Saftkeur: Indeed. Felarya wiki is a big inspiration to me, but that was done with help. And I haven’t posted enough info to begin with. Hard to expect assistance when all the important details are still in your own head (or undecided!).

Aborigen: That calls for a creative partner, someone who knows to ask all the right questions. A rare gem.

Saftkeur: That, and/or the ability to pare things down to a proper “elevator pitch”, a skill I’m still working on.

Aborigen: Going back to Jasmine… Was that gentle-giantess licking-thing what you were into before delving into vore? Had it been your intention, up to that point, to keep Jasmine gentle in your motif?

Saftkeur: Jasmine was—and still is—absolutely a gentle character, exactly as you described: a giantess with a strange penchant for licking people, but without causing harm. It’s something I loved to fantasize about, and even after I started to develop an interest in vore, characters like Jasmine retained that gentleness, either refraining from swallowing or having some other means of protecting their prey. I honestly forget if Jasmine ever had a middle-ground interest in swallowing and then releasing tiny people, though in the brief window of time when both Jasmine and Paeratopa existed (she was pre-Paeratopa), she had a short period where one of her abilities was essentially being a walking portal, so getting eaten by her allowed her prey to travel wherever they wished. It made more sense at the time.

Aborigen: At that time, in her planning stage, pre-Paeratopa, had you planned on developing more giantesses like her? And do you prefer developing groups/communities of characters with names and personalities (as opposed to one-offs and isolated ideas/sketches)?

Saftkeur: I suppose it’d be correct to say I prefer communities rather than one-offs; though Jasmine was unique in her giantess-ness, that was still something that fit into a wider theme. I hadn’t intended to create more giantesses to go along with her—she fit into Paeratopa in her own way—but it’s also true that this uniqueness probably helped to push her out of the spotlight for me.

Aborigen: I think it’s charming, how your fans actually write letters to each of your Paeratopa characters, as well as asking you about your work. They take these women very seriously, that’s got to feel like a mark of success.

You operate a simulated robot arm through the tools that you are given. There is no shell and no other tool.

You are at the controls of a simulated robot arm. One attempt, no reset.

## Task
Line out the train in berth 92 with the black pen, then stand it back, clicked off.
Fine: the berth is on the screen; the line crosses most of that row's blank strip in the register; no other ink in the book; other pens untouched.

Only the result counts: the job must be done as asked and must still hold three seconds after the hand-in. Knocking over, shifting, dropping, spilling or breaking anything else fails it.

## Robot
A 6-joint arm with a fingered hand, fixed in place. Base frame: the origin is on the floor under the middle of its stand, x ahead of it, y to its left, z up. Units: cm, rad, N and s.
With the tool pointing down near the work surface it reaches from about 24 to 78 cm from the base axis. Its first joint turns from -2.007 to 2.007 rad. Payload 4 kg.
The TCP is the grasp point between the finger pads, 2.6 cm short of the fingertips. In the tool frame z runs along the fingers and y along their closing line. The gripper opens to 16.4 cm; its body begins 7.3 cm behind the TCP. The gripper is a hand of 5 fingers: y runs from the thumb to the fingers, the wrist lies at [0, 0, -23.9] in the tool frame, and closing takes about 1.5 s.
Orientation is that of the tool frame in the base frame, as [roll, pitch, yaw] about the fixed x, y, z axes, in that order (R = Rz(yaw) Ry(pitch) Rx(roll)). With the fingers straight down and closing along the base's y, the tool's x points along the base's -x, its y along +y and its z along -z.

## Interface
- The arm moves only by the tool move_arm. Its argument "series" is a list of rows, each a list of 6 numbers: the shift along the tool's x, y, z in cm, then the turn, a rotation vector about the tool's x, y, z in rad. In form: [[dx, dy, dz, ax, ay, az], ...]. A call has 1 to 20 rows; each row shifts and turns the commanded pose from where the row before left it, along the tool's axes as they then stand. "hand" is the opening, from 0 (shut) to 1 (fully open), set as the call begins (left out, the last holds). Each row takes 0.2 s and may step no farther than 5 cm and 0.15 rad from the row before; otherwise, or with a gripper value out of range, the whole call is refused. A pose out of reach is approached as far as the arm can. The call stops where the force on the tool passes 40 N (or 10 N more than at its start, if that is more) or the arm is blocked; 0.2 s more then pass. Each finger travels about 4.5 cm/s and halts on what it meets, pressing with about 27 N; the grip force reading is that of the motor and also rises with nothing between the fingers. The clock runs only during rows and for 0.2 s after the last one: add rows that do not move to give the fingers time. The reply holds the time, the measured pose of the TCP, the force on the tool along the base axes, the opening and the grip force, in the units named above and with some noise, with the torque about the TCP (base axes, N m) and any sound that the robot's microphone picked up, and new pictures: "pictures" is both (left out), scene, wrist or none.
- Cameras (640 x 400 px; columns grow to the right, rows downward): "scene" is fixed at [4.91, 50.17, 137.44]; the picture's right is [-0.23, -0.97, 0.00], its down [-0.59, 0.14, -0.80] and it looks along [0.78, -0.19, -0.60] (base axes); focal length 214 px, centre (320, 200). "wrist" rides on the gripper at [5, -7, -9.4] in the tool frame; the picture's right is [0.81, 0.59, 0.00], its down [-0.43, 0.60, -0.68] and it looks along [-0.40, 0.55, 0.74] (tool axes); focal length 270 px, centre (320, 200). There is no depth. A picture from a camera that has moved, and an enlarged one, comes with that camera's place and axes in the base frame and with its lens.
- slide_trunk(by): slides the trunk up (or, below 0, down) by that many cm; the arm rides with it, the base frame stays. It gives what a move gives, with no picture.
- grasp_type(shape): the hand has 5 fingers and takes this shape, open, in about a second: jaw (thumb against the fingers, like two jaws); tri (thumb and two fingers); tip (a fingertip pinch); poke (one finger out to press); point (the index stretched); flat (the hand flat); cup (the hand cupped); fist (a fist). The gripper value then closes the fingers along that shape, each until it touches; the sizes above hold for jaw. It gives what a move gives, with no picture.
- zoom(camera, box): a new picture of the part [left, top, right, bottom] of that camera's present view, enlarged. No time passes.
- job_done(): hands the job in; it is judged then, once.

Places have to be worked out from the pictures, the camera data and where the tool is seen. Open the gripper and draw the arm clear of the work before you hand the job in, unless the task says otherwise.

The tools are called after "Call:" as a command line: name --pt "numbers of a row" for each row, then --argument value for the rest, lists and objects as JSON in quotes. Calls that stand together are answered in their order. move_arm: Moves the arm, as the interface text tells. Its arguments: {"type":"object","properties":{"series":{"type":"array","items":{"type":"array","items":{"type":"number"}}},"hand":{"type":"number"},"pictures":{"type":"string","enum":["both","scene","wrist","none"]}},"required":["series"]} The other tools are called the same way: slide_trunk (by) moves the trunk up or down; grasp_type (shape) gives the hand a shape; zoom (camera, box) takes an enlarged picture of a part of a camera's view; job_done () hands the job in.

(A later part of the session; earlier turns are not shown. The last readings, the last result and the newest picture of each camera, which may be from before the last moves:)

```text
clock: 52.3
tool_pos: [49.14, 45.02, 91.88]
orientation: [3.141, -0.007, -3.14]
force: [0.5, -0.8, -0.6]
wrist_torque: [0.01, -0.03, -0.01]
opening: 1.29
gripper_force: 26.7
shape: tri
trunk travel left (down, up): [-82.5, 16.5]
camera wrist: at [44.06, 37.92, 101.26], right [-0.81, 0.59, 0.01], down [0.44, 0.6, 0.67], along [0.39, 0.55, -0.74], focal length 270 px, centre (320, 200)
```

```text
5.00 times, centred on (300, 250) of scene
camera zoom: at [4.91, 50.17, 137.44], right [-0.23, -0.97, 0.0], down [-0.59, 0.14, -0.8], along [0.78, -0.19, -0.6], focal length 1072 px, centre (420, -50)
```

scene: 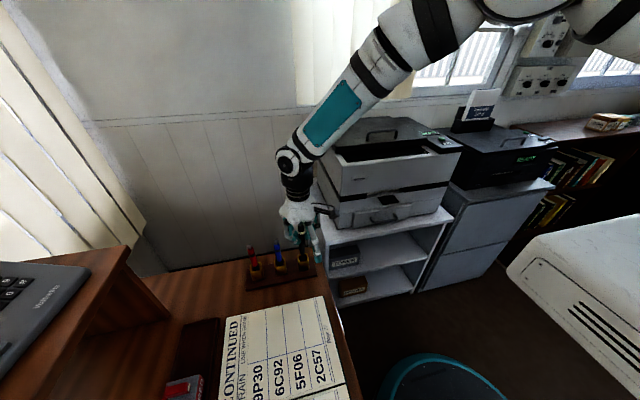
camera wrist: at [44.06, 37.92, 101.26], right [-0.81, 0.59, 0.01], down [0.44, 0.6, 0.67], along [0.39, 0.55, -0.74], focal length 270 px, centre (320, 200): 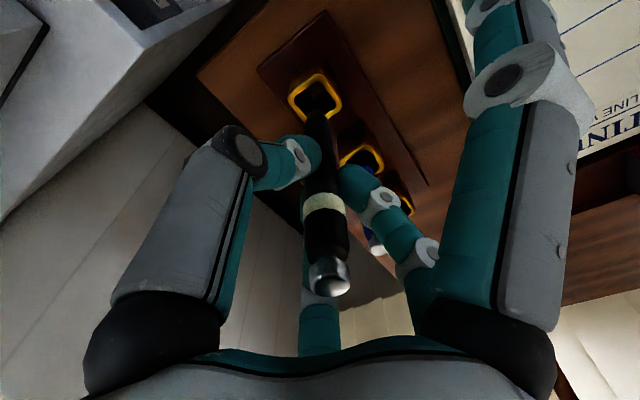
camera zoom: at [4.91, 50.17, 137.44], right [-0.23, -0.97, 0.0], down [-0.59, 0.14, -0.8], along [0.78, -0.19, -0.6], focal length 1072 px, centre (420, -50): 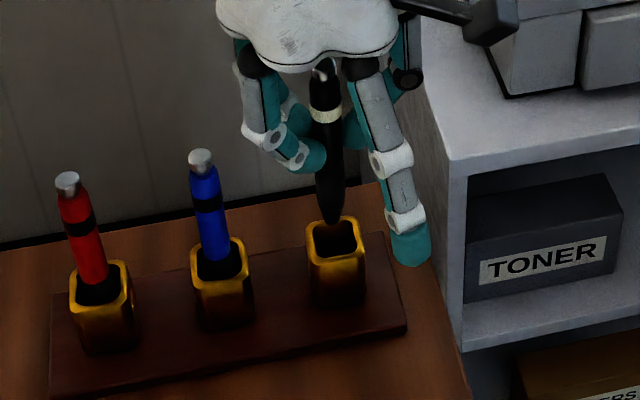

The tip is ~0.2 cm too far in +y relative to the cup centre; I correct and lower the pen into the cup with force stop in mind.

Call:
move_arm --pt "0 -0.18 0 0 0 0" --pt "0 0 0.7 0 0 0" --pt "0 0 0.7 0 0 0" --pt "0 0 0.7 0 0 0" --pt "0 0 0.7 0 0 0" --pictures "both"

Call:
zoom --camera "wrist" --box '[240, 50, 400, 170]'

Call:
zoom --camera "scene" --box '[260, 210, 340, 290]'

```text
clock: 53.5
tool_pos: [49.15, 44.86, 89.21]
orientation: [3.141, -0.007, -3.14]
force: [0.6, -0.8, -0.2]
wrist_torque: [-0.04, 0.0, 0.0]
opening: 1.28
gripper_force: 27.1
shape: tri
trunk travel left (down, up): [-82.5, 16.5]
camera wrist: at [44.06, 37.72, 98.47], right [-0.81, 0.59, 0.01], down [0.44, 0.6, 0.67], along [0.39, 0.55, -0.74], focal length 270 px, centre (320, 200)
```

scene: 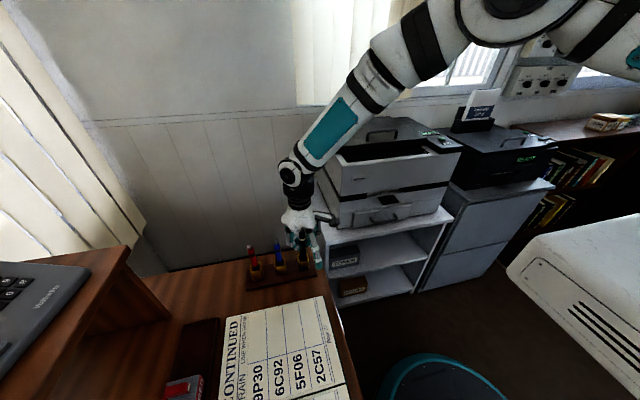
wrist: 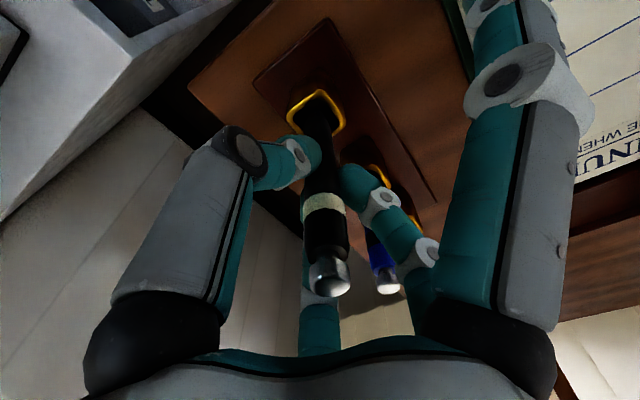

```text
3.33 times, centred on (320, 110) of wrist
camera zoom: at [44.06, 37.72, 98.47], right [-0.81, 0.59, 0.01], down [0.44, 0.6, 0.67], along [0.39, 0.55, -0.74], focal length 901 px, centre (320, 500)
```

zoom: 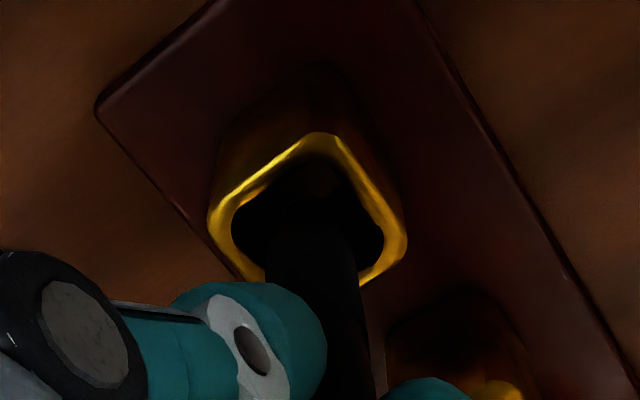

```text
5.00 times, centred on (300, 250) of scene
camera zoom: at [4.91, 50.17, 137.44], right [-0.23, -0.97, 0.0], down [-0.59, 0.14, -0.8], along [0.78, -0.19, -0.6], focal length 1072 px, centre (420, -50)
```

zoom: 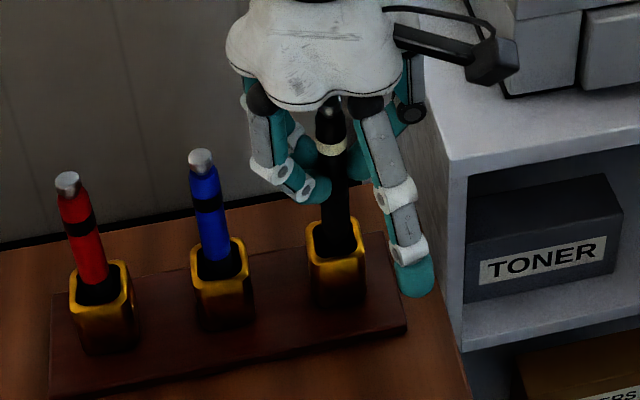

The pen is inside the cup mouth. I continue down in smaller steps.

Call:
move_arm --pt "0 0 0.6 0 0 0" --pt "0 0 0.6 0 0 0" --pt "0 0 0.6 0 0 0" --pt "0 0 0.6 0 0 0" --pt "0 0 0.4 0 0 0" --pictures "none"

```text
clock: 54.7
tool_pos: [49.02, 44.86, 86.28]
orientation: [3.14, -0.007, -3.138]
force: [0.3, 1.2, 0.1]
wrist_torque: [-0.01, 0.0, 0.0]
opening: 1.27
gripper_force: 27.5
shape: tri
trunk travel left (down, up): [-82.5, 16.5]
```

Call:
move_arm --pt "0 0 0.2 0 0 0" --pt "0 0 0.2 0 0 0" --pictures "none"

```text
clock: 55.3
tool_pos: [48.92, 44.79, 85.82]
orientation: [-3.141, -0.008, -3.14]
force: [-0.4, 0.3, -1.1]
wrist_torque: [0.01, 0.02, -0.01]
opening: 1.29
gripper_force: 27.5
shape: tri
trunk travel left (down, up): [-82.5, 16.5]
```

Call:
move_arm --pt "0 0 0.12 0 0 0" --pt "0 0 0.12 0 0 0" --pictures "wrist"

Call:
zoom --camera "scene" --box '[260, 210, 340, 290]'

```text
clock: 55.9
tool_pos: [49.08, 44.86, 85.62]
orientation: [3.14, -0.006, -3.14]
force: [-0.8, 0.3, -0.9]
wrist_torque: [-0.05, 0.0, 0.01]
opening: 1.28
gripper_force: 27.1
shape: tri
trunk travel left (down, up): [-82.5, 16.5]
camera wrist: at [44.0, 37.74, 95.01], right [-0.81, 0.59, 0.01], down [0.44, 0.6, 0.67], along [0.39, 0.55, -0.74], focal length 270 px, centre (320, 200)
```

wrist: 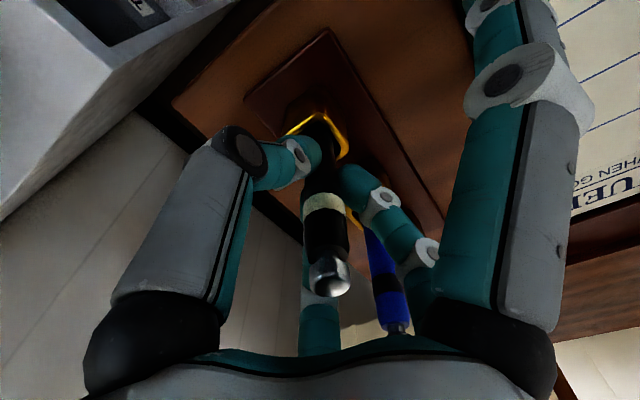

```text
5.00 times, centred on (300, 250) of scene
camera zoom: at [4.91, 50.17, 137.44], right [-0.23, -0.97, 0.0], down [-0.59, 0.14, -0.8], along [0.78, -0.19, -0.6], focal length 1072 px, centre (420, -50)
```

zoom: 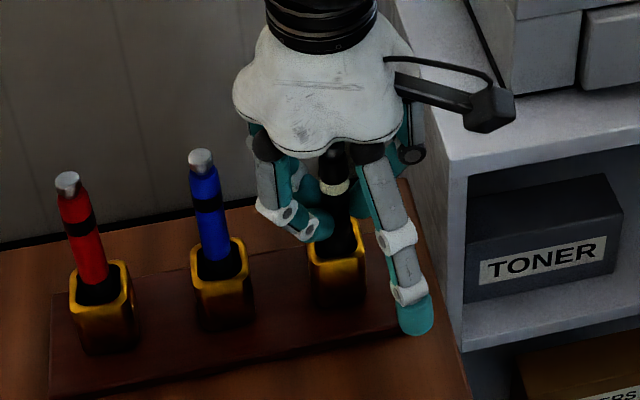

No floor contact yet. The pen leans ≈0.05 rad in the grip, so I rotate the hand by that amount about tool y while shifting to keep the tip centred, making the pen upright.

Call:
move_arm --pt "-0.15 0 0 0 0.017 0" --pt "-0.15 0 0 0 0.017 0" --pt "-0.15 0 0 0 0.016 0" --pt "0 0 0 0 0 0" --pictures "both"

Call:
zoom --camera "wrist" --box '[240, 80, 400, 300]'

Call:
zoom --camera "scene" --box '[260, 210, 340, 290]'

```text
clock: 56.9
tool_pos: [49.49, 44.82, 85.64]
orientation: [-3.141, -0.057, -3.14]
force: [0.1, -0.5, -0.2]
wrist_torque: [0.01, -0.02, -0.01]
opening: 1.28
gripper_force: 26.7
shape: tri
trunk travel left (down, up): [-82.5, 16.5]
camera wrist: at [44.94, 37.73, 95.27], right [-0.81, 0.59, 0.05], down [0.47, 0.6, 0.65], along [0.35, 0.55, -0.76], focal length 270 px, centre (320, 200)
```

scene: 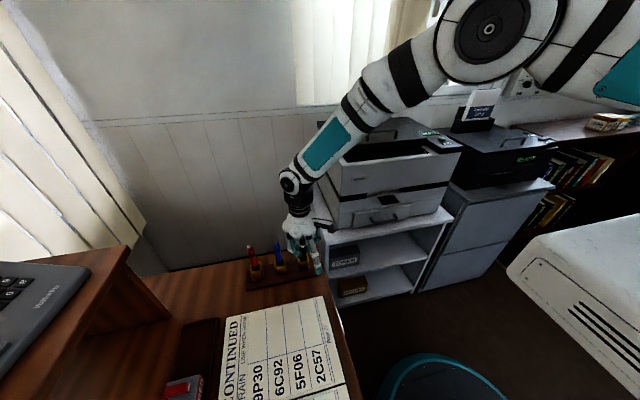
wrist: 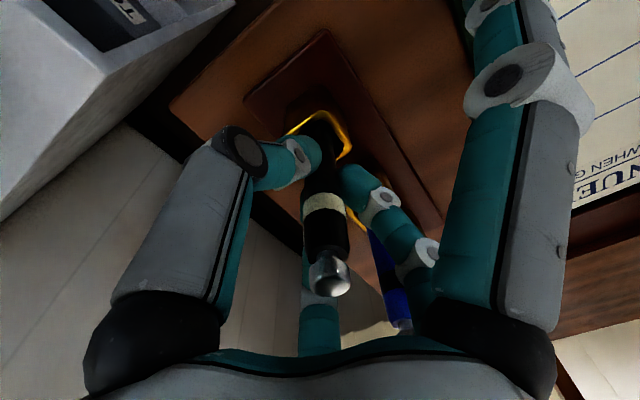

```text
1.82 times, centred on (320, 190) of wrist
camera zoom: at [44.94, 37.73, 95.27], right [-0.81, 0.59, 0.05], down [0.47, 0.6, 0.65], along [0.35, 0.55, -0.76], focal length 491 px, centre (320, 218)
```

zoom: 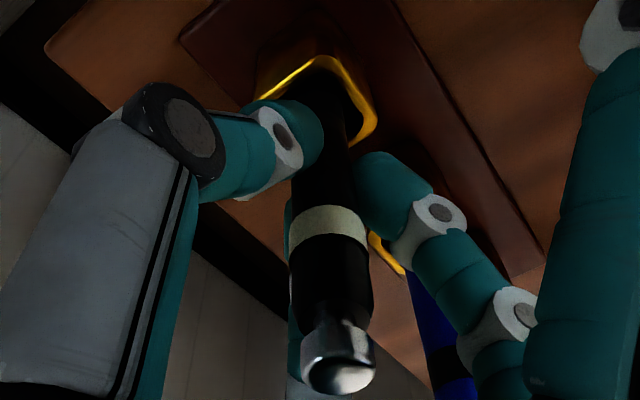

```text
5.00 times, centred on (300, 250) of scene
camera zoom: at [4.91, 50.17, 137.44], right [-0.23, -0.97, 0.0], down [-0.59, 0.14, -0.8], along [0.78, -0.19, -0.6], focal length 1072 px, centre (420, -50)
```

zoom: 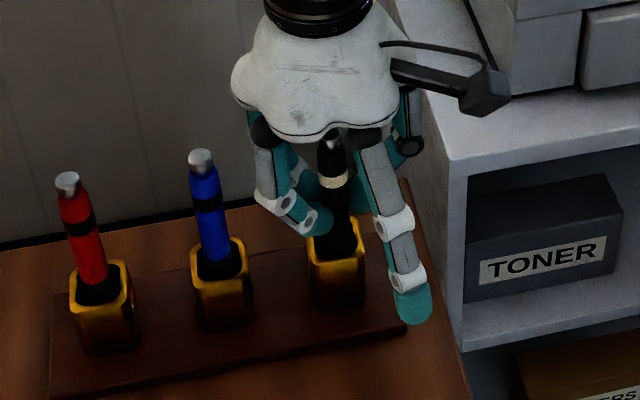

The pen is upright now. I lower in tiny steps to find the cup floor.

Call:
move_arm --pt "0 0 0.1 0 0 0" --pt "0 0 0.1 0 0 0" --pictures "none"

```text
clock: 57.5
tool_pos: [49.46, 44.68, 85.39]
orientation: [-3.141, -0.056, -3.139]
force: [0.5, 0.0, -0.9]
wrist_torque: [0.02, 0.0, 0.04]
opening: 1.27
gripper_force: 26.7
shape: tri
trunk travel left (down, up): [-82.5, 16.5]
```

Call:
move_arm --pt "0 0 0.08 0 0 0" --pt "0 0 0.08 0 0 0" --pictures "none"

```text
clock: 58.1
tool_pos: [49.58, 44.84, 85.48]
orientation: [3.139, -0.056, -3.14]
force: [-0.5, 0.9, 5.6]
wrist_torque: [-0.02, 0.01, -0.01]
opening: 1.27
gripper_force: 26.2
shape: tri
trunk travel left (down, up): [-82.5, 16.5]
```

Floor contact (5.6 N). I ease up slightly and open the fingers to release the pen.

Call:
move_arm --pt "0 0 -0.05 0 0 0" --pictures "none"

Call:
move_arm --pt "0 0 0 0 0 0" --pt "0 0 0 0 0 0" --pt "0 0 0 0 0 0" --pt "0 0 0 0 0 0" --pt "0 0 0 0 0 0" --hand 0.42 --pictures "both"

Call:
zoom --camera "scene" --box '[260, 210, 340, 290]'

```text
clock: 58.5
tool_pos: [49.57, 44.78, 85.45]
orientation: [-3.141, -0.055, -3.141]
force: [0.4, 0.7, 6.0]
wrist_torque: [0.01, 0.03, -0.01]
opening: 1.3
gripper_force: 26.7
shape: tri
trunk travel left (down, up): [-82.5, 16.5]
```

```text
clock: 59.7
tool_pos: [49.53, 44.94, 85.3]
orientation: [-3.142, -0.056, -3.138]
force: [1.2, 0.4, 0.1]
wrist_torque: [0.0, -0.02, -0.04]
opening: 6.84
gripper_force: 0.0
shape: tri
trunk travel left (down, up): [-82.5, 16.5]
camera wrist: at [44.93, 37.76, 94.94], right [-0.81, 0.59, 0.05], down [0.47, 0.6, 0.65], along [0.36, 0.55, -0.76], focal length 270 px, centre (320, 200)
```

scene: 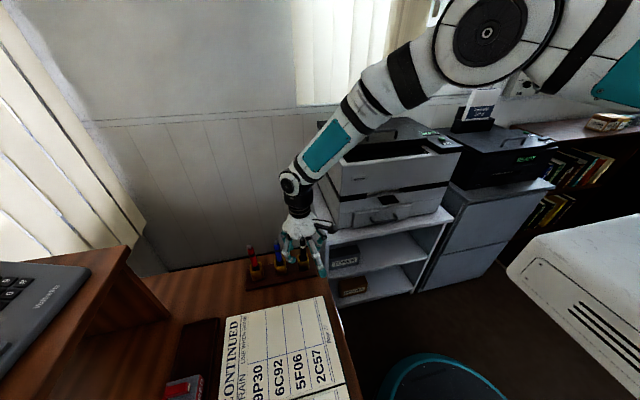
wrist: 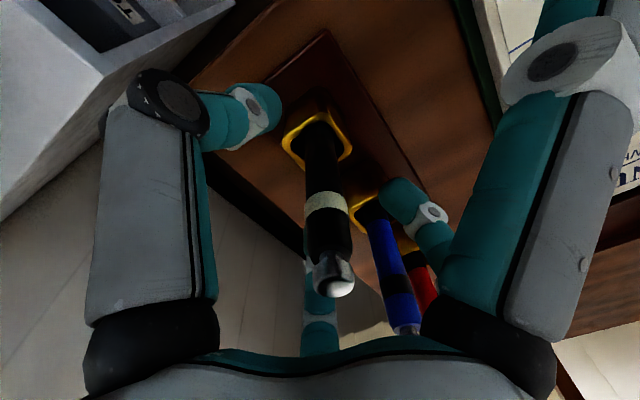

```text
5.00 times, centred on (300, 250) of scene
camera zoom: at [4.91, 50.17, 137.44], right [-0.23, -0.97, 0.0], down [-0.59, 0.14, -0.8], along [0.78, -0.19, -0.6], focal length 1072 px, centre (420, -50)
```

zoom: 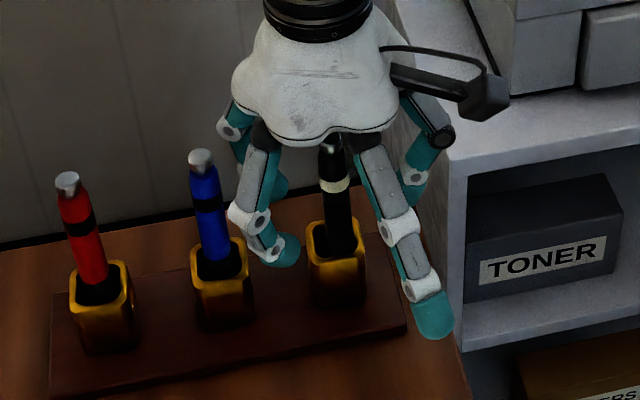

Saftkeur: Oh, for sure. There’s a part of me that still craves more, a desire to create not just characters, but a whole world that others can fall in love with; something interesting and detailed enough to inspire others to imagine themselves in it and create their own stories. But the very fact that people can recognize even just a few of my characters is flattering, and it almost always gives me a little thrill to hear someone say a particular character is their favorite.

Aborigen: I’m sure you’ve had your share of inappropriate attention, too, a fan who didn’t respect the boundaries and acted on their entitlement. I won’t ask you to retell any of those incidents, I think kind of request is a shade ghoulish. But when someone tries to cross the line like that, what’s your immediate reaction? How does that make you feel? And, conversely, what are the traits of your favorite kind of fans?

Saftkeur: Thankfully I haven’t had any one interaction that really stands out as so negative, though entitled, inappropriate, and just plain mean comments are a constant for all artists, and it seems doubly so for anyone who ventures into NSFW art. I feel that I’ve been lucky in my experience so far.

The negative stuff sucks when it comes out, simple as that. It doesn’t bother me as much now as it did in the past, I just ignore most of it. I do try to respond to some of them; I think a lot of the time, it’s just ignorance rather than malice, and simply giving them a little reminder that they’re dealing with a human being can have a positive effect. It’s a strange satisfaction when you can coax an intelligent discussion out of a “WTF is this” comment, just by answering in a friendly manner.

When it comes to more positive attentions, I appreciate every little bit! But by far my absolute favorite trait is simple, genuine interest. It’s always validating to have someone express a real desire to know more about me or what I create.

Aborigen: Lastly, how did you pick your name? It looks French, but I won’t guess at which nation you’re housed in. What does the signature initialism in the corner of your illustrations represent? I get that it’s an SK, but it’s stylized to resemble something, I think.

Saftkeur: That’s a story that goes back to my first budding interests in vore. I already knew I liked tongues, and giantesses, and mouthplay, even foodplay… pretty much everything about vore, minus the part where prey gets swallowed and digested. At the time I had little-to-no knowledge of the variety of vore that existed—I didn’t know there was soft and hard, non-fatal, or any of that stuff. So, I just decided on my own that my interest was best described as “softcore” vore. You can probably see where this is going; I twisted the spelling and the pronunciation until I had something that felt unique, and it grew into a name of its own.

The smaller initial signature of mine is pretty simple really, I just took the signature I’d already made for myself—the unique shape of the S and the K born from a session of lazily doodling my own name until something cool popped out—and then later, when I wanted something smaller, I just pushed those two letters together. Honestly there’s no other changes to their shape besides erasing the bottom line from the K, it just naturally created this nice little spiral shape in the middle and I was immediately happy with it.

Aborigen: This is kind of cheating, but are there any questions you wish people would ask of you?

Saftkeur: Honestly, I think that’d just go back to my “favorite traits” thing, I like when people ask genuine questions about my work, there isn’t any one particular question I want to see (and if there is, it’s constantly changing). I like questions about my character’s personalities, about their hobbies, their favorite foods… any excuse to talk about what makes them who they are and why I enjoy them so much.

Aborigen: This has been a real honor, speaking to one of my favorite artists like this. Thanks so much for your time.

Saftkeur: Hey, no problem! I’m glad you enjoyed the chat!